The Things We Do To Our Friends
The Things We Do To Our Friends by Heather Darwent is an interesting, academic thriller. Clare wants nothing more than to reinvent herself, and Tabitha is ready to assist.
All quotes are from an advanced reader copy, and may or may not reflect the published edition.
Edinburgh, Scotland: a moody city of labyrinthine alleyways, oppressive fog, and buried history; the ultimate destination for someone with something to hide. Perfect for Clare, then, who arrives utterly alone and yearning to reinvent herself. And what better place to conceal the dark secrets in her past than at the university in the heart of the fabled, cobblestoned Old Town?
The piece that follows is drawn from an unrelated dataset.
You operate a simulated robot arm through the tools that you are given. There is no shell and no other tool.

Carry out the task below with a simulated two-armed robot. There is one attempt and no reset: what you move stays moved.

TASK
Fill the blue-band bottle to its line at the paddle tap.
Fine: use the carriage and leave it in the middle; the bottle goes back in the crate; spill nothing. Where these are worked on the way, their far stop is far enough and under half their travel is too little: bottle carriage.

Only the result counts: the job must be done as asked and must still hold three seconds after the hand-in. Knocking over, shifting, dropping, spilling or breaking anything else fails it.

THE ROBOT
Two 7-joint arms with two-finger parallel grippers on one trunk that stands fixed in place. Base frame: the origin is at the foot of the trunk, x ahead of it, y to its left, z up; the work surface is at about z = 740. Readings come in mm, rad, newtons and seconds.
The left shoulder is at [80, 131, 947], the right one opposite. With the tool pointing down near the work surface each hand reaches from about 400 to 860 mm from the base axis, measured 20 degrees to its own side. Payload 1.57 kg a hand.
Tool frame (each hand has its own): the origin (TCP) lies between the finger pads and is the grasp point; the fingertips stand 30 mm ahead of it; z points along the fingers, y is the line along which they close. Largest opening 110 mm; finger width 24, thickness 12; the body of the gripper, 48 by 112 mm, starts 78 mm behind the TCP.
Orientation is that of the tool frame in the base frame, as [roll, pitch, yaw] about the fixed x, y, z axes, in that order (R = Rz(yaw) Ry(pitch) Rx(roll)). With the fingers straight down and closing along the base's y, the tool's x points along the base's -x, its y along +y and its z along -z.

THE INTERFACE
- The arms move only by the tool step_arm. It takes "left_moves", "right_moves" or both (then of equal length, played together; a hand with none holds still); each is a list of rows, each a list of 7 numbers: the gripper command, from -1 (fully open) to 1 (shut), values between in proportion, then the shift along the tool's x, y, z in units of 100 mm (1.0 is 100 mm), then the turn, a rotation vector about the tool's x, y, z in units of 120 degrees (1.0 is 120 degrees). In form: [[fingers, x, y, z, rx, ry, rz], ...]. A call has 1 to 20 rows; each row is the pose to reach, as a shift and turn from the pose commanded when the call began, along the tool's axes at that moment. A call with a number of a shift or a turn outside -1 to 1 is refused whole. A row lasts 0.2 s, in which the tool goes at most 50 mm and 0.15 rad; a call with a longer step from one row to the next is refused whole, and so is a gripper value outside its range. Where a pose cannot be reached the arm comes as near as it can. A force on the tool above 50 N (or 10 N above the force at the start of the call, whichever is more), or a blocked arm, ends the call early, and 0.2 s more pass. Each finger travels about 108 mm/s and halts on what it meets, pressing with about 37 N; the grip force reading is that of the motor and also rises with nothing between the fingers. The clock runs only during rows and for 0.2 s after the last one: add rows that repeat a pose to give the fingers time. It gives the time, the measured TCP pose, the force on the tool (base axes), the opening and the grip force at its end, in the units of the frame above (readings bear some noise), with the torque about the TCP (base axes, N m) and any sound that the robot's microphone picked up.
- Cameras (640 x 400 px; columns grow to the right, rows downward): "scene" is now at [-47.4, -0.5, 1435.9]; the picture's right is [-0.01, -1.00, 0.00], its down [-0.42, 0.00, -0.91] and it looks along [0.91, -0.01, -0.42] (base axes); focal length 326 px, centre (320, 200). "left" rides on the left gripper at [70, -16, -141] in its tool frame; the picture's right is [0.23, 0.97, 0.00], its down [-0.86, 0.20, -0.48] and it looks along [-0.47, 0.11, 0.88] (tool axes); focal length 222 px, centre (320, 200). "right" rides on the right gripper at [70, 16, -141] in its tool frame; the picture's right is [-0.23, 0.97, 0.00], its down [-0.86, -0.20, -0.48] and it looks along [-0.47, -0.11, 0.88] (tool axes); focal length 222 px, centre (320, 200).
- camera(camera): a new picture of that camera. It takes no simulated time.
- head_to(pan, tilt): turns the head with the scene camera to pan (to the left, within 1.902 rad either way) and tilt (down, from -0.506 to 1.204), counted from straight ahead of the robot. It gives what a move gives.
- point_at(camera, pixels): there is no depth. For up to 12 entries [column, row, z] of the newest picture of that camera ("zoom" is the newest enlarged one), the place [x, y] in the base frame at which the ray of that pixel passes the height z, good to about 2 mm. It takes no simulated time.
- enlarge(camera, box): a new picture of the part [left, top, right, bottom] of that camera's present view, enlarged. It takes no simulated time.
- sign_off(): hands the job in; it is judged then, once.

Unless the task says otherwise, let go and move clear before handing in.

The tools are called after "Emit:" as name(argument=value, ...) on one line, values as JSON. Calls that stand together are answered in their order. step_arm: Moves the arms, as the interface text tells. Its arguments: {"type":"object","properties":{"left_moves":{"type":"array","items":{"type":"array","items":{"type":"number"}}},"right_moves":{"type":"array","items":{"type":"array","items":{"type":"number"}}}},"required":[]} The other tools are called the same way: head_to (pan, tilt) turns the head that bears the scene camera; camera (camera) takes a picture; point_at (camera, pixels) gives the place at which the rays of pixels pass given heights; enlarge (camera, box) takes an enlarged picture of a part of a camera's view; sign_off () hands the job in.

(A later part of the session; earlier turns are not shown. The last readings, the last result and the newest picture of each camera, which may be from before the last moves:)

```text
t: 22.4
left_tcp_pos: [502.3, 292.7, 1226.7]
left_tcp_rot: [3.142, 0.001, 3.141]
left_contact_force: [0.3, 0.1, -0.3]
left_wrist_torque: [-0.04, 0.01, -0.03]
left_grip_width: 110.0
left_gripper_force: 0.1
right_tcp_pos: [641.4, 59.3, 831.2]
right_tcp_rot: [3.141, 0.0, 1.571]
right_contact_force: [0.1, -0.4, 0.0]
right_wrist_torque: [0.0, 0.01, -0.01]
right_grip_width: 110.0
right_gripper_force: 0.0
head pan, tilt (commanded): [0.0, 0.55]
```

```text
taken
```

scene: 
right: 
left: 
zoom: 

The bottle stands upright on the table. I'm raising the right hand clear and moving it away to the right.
When Clare meets Tabitha, a charismatic, beautiful, and intimidatingly rich girl from her art history class, she knows she’s destined to be friends with her and her exclusive circle: raffish Samuel; shrewd Ava; and pragmatic Imogen. Clare is immediately drawn into their libertine world of sophisticated dinner parties and summers in France. The new life she always envisioned for herself has seemingly begun.
And then Tabitha reveals a little project she’s been working on, one that she needs Clare’s help with. Even though it goes against everything Clare has tried to repent for. Even though their intimacy begins to darken into codependence. But as Clare starts to realize just what her friends are capable of, it’s already too late. Because they’ve taken the plunge. They’re so close to attaining the things they want. And there’s no going back.
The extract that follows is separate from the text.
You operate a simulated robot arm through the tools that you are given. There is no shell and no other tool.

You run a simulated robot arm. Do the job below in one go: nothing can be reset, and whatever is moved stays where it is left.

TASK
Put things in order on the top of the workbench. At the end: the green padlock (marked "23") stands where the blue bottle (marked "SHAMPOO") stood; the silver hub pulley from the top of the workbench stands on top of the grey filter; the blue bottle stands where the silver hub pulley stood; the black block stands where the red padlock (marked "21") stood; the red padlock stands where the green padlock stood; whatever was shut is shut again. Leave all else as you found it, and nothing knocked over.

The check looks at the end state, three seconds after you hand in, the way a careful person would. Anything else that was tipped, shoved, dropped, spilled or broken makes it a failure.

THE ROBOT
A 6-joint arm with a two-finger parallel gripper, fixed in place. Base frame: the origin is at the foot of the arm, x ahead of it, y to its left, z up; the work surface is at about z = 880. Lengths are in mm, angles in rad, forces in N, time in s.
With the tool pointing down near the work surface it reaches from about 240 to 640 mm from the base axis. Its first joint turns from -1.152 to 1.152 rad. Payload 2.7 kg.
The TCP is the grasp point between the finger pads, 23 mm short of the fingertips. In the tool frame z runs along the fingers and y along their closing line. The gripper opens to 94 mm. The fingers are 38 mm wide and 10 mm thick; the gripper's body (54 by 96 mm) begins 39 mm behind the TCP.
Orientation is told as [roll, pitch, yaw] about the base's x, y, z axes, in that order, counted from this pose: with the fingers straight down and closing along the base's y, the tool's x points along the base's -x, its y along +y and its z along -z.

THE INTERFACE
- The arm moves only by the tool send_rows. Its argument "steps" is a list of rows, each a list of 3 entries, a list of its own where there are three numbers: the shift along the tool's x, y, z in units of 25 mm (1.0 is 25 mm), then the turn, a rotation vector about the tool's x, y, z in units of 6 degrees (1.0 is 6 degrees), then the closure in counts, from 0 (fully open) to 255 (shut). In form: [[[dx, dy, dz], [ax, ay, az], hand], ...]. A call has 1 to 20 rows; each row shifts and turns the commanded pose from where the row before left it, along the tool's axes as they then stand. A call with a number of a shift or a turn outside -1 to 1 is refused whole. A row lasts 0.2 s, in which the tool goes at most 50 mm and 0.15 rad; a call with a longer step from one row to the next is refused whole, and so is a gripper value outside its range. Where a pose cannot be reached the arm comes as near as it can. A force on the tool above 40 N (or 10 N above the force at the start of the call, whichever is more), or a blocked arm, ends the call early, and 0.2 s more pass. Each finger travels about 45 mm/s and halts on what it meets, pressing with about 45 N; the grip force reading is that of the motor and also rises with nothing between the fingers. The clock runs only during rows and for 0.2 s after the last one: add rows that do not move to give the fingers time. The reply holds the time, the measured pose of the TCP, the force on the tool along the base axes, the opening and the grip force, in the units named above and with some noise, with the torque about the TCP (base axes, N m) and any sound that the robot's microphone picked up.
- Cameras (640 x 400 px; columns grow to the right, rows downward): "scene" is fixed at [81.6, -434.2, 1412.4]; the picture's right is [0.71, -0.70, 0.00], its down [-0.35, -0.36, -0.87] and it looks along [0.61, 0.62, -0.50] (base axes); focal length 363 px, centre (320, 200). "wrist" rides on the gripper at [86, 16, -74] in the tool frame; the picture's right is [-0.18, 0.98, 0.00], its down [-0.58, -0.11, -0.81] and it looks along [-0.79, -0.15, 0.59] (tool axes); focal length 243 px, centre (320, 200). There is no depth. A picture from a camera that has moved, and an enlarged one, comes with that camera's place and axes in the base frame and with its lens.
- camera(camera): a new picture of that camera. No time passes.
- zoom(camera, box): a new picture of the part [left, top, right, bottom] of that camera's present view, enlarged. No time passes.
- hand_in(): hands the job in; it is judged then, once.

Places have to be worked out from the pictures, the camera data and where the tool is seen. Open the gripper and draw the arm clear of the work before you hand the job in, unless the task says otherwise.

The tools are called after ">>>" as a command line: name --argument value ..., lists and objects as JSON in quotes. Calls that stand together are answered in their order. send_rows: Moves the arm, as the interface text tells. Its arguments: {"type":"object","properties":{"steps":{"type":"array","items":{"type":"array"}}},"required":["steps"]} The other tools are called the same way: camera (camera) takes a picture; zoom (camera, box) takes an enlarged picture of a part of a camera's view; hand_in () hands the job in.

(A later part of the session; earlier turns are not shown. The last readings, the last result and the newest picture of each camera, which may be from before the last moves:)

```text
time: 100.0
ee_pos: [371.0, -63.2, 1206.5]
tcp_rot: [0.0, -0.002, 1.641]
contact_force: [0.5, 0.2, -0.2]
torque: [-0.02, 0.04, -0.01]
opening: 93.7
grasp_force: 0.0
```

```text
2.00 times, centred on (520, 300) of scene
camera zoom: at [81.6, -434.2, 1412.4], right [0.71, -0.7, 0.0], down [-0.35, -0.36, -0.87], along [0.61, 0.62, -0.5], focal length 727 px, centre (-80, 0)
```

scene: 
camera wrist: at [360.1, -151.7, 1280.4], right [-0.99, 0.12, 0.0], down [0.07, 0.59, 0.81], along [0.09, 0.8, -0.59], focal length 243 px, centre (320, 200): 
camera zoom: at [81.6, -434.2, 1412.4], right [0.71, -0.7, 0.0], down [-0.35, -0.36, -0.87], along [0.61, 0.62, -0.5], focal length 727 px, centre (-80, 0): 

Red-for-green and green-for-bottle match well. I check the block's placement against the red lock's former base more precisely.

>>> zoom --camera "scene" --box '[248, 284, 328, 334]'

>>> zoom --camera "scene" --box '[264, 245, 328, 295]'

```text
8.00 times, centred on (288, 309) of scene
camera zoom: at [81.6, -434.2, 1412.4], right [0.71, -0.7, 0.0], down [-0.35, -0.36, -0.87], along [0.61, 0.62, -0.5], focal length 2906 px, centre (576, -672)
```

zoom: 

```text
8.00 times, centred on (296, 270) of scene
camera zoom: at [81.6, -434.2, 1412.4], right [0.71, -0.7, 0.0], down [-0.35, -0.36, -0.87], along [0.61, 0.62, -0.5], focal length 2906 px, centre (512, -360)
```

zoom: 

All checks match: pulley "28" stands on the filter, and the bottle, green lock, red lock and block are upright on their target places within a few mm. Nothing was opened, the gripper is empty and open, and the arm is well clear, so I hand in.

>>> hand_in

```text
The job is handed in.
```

Characters: 8 | Atmosphere: 6 | Writing: 5 | Plot: 7 | Intrigue: 7 | Logic: 8 | Enjoyment: 8
Total: 7.00 / 4 stars
“We were so special. And there she was, offering to turn me into the best version of myself. It wasn’t something I could turn down.”
This story’s dynamic of Claire, Tabitha and the rest of the group was interesting. It created a thriller that was stress-filled and high stakes. I was invested, and the pacing of the book was incredible. Claire wanted to prove she wasn’t like other girls, wanted to show she was different, over and over again- and she did. And it led to the terrible events in this book.
“I am capable, but also different, and I cannot be fixed by anyone or anything however hard they might try.”
However, despite my inability to put this book down, some parts lulled. They felt like watching a filler episode in a many-episode TV season. While I understand that much of it was to explain the friendship dynamic, to pull you in further with them, it wasn’t my favorite. Things like Claire’s romance could have been left out, as they didn’t add anything to the plot or create anything with it.
“Now, I know threes can be tricky and sometimes it helps to diffuse the intensity with larger numbers, but for a while it really was good. We balanced each other out.”
There were moments I wanted more details on, and these were missed due to such filler-style chapters. Things like the entire “honeypot” scheme being minimized, and what the aftermath truly looked like- just to name a few. Despite these critiques, I still deeply enjoyed this thriller. The characters were interesting, their behaviors unique and fully fleshed out. The concept was also fascinating. There were, of course, some things in the execution of it that I would have changed, but overall, it was a fun read.
“The things we do for our friends,” Tabitha said to no one in particular. “We help them. We have to.”
Thank you to Netgalley and the publisher for a copy of this book in exchange for an honest review.